» PASSAGE GIVEN
-- Begin --
History of Aid from France during the American Revolution 

Summary of French Aid

In 1775, the Continental Congress considered whether or not to declare independence so as to achieve the liberty and opportunity they were denied as British colonies. Such a declaration would be considered a revolt, for which the punishment was hanging, and the chances for military success were very slight, since the American colonies had little money, no arms industry, and only about one-third the population of Great Britain.

A secret committee led by Ben Franklin explored the prospect of getting aid from France, which had three times the population of Great Britain, extensive military and trading resources, and an interest in turning British attention away from North America.

France almost immediately sent armaments and experienced senior officers to aid the United States, and after a year of fighting that showed the commitment and strength of U.S. support for independence France signed a trade and military treaty recognizing the United States as an independent nation and exchanged ambassadors with the United States .
-- End --
» SOURCE DATA
-- Begin --
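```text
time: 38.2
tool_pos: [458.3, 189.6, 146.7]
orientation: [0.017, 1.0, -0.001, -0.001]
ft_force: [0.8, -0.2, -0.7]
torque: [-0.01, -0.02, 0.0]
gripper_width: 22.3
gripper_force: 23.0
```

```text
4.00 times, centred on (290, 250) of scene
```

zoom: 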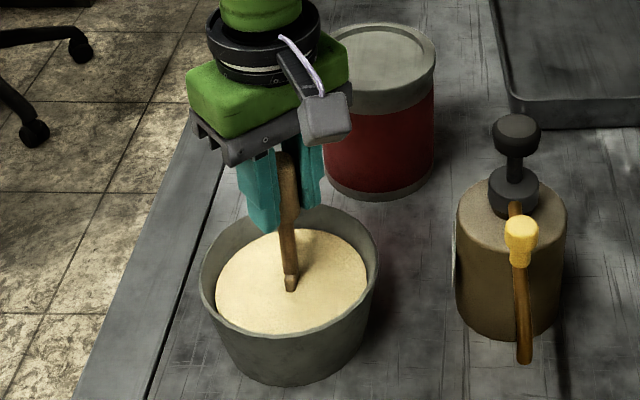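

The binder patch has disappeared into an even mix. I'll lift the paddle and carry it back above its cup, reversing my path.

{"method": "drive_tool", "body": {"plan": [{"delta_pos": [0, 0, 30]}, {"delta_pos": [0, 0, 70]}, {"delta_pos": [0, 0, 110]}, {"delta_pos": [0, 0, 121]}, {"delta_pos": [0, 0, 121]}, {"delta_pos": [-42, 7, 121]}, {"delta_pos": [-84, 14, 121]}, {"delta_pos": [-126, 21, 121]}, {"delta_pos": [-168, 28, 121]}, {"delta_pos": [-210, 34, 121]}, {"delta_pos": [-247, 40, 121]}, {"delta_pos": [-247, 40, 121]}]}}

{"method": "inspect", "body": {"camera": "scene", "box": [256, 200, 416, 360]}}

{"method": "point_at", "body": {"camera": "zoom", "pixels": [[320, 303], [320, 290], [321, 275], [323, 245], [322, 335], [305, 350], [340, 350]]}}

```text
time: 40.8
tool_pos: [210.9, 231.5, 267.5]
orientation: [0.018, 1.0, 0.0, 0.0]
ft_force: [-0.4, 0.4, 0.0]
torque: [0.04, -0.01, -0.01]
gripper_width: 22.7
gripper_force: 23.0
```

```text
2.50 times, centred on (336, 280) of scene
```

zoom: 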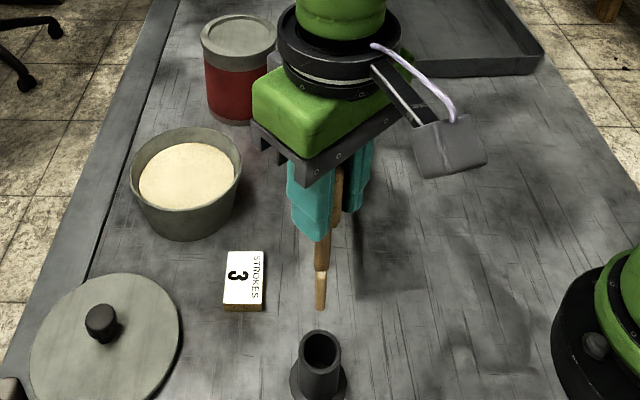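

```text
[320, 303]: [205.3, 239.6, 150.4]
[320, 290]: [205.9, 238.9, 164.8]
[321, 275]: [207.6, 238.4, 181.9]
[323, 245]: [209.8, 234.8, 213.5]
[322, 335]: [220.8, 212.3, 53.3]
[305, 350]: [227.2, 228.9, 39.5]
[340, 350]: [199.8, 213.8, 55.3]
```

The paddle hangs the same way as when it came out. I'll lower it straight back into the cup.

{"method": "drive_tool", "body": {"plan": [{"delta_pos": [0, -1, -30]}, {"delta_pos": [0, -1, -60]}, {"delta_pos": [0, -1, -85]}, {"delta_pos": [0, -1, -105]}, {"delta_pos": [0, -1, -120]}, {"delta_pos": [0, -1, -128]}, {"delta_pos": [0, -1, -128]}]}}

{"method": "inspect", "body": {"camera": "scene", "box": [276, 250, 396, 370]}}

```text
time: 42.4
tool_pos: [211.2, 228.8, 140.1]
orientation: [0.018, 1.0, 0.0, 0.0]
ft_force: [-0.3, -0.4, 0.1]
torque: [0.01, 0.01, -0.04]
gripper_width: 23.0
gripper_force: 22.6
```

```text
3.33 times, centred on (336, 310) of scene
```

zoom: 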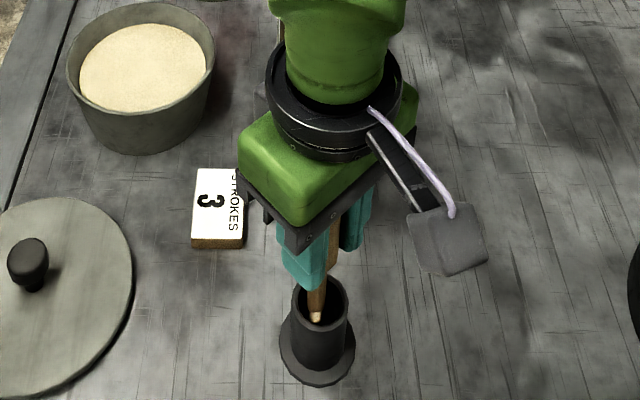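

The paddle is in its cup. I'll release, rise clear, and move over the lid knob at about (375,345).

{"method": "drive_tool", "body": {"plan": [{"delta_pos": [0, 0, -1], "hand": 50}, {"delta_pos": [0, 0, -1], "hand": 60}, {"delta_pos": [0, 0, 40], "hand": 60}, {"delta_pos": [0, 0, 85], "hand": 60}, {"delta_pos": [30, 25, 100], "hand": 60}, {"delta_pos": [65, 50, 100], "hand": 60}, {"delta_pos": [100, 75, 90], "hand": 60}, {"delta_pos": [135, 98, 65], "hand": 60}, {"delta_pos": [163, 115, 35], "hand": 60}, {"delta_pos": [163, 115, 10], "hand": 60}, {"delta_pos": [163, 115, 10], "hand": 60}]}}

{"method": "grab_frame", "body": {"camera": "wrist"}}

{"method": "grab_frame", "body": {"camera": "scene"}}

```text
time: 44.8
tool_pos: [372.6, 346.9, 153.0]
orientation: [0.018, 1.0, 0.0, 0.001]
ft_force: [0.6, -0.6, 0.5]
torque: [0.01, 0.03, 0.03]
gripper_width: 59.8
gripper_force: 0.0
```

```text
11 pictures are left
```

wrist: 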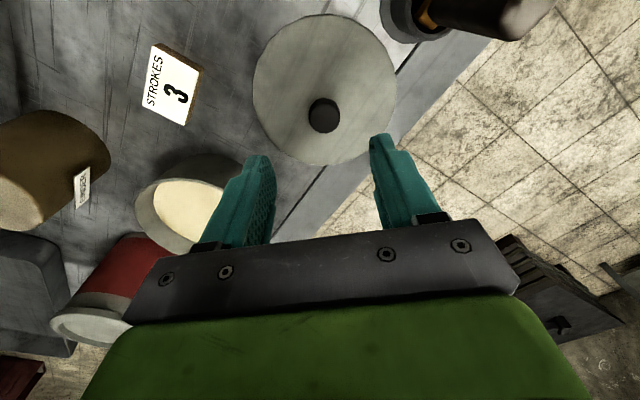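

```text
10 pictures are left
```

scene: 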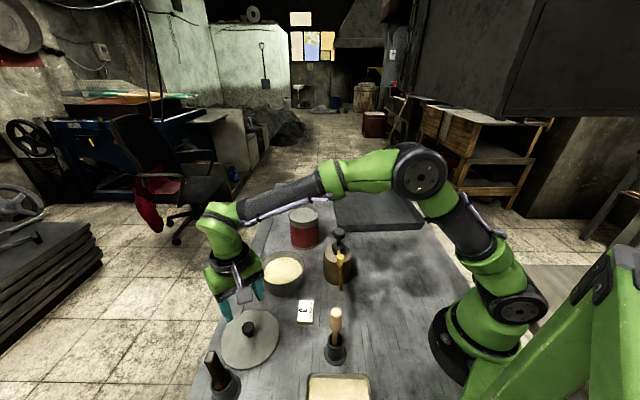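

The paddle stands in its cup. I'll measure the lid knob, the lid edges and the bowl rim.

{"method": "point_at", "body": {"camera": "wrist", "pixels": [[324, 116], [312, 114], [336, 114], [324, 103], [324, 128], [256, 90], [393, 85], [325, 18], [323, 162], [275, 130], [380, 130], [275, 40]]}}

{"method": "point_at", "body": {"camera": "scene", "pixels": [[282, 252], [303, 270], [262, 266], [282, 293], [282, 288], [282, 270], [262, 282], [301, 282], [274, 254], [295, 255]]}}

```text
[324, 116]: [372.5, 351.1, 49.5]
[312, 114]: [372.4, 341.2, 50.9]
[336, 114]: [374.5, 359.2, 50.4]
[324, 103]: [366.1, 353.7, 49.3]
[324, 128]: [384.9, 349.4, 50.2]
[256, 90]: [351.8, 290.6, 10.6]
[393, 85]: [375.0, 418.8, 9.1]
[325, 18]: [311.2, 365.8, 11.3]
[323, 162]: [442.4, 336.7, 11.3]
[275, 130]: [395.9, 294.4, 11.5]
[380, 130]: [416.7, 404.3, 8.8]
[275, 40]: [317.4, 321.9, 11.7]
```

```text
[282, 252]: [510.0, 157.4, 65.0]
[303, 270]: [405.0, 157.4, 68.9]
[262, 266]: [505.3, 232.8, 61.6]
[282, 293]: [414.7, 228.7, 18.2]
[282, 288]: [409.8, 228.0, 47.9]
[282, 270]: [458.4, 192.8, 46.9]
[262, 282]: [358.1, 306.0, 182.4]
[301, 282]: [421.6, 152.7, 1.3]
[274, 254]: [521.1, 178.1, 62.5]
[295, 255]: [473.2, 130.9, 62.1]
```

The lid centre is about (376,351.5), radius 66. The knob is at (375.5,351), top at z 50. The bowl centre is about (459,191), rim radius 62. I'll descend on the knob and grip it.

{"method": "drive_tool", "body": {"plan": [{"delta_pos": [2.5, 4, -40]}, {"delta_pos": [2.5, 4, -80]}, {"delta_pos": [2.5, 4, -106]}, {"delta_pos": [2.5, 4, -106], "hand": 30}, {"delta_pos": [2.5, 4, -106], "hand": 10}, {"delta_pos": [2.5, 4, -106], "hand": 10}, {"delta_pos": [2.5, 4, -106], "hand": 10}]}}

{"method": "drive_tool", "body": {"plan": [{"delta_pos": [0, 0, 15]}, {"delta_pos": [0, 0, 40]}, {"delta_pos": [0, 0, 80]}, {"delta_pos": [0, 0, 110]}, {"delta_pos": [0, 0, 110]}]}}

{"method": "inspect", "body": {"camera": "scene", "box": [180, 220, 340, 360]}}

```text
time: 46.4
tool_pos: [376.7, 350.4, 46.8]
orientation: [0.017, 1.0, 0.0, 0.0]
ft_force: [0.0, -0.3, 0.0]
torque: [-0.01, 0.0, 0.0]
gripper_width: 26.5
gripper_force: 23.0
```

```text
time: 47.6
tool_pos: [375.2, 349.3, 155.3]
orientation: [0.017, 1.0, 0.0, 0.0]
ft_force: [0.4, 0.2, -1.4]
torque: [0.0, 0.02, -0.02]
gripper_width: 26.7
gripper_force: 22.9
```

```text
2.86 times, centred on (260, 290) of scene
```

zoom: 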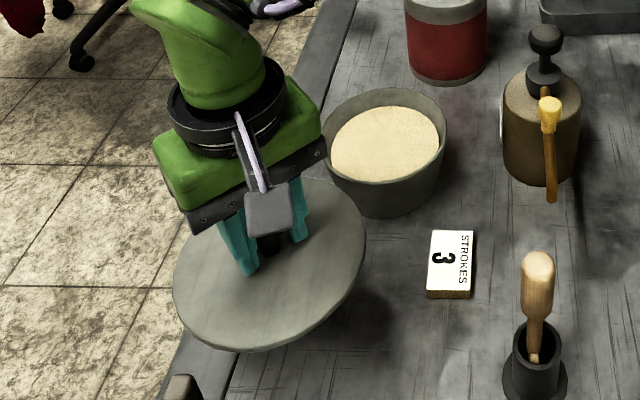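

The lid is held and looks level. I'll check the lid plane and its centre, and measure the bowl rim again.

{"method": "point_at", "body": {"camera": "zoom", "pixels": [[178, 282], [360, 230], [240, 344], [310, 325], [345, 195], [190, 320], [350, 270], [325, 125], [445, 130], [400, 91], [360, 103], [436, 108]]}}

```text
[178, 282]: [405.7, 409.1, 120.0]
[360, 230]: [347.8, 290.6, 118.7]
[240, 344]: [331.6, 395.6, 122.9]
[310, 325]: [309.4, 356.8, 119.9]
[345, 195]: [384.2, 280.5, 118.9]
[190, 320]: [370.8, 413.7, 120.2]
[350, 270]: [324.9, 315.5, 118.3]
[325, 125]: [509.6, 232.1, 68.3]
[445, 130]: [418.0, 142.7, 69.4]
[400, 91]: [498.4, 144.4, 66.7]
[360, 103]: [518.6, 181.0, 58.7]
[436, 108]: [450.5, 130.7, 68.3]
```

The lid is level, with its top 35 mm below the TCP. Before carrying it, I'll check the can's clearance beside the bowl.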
-- End --
» AIM OF THE TASK
Transcribe the passage given beginning at "Summary of French". Stop after "from North America.".

» FULL OUTPUT
Summary of French Aid

In 1775, the Continental Congress considered whether or not to declare independence so as to achieve the liberty and opportunity they were denied as British colonies. Such a declaration would be considered a revolt, for which the punishment was hanging, and the chances for military success were very slight, since the American colonies had little money, no arms industry, and only about one-third the population of Great Britain.

A secret committee led by Ben Franklin explored the prospect of getting aid from France, which had three times the population of Great Britain, extensive military and trading resources, and an interest in turning British attention away from North America.